EXERCISE TASK:
Please write the excerpt to read out a second time.

EXCERPT TO READ:

[START]

His own records of one or two of these visitations are instructive:
“February 18th, 1813.—Visited at Bogtown, Hawkhill, and East Kinneir. No distinct observation of any of them being impressed with what I said. At East Kinneir I gave intimation that if any labored under difficulties, or were anxious for advice upon spiritual and divine subjects, I am at all times in readiness to help them. Neglected this intimation at Hawkhill, but let me observe this ever after.
” February 16th.— A diet of visitation at ——. Had intimate conversation only with M. W. I thought the —— a little impressed with my exhortation about family worship, and the care of watching over the souls of their children. I should like to understand if —— has family worship.
” March 9th.—Visited at ——. The children present. This I think highly proper, and let me study a suitable and impressive address to them in all time coming.
“May 19th.— Visited at ——. I am not sure if Icould perceive any thing like salutary impression among them; but I do not know, and perhaps I am too apt to be discouraged. C. S. and J. P. the most promising. O my God, give me to grow in the knowledge and observation of the fruits of the Spirit and of His work upon the hearts of sinners.
“August 9th—Visited at Hill Cairney. Resigned myself to the suggestions of the moment, at least did not adhere to the plan of discourse that I had hitherto adopted. I perceived an influence to go along with it. O my God, may this influence increase more and more. I commit the success to Thee.”

[END]

DATA SECTION:
[START]

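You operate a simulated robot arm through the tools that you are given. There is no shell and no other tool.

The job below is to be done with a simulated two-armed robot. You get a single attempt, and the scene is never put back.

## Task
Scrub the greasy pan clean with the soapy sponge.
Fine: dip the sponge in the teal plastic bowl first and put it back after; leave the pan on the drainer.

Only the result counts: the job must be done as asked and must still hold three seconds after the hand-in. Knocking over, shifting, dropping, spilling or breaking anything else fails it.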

[END]

ANSWER FOR THIS EXERCISE:
His own records of one or two of these visitations are instructive:
“February 18th, 1813.—Visited at Bogtown, Hawkhill, and East Kinneir. No distinct observation of any of them being impressed with what I said. At East Kinneir I gave intimation that if any labored under difficulties, or were anxious for advice upon spiritual and divine subjects, I am at all times in readiness to help them. Neglected this intimation at Hawkhill, but let me observe this ever after.
” February 16th.— A diet of visitation at ——. Had intimate conversation only with M. W. I thought the —— a little impressed with my exhortation about family worship, and the care of watching over the souls of their children. I should like to understand if —— has family worship.
” March 9th.—Visited at ——. The children present. This I think highly proper, and let me study a suitable and impressive address to them in all time coming.
“May 19th.— Visited at ——. I am not sure if Icould perceive any thing like salutary impression among them; but I do not know, and perhaps I am too apt to be discouraged. C. S. and J. P. the most promising. O my God, give me to grow in the knowledge and observation of the fruits of the Spirit and of His work upon the hearts of sinners.
“August 9th—Visited at Hill Cairney. Resigned myself to the suggestions of the moment, at least did not adhere to the plan of discourse that I had hitherto adopted. I perceived an influence to go along with it. O my God, may this influence increase more and more. I commit the success to Thee.”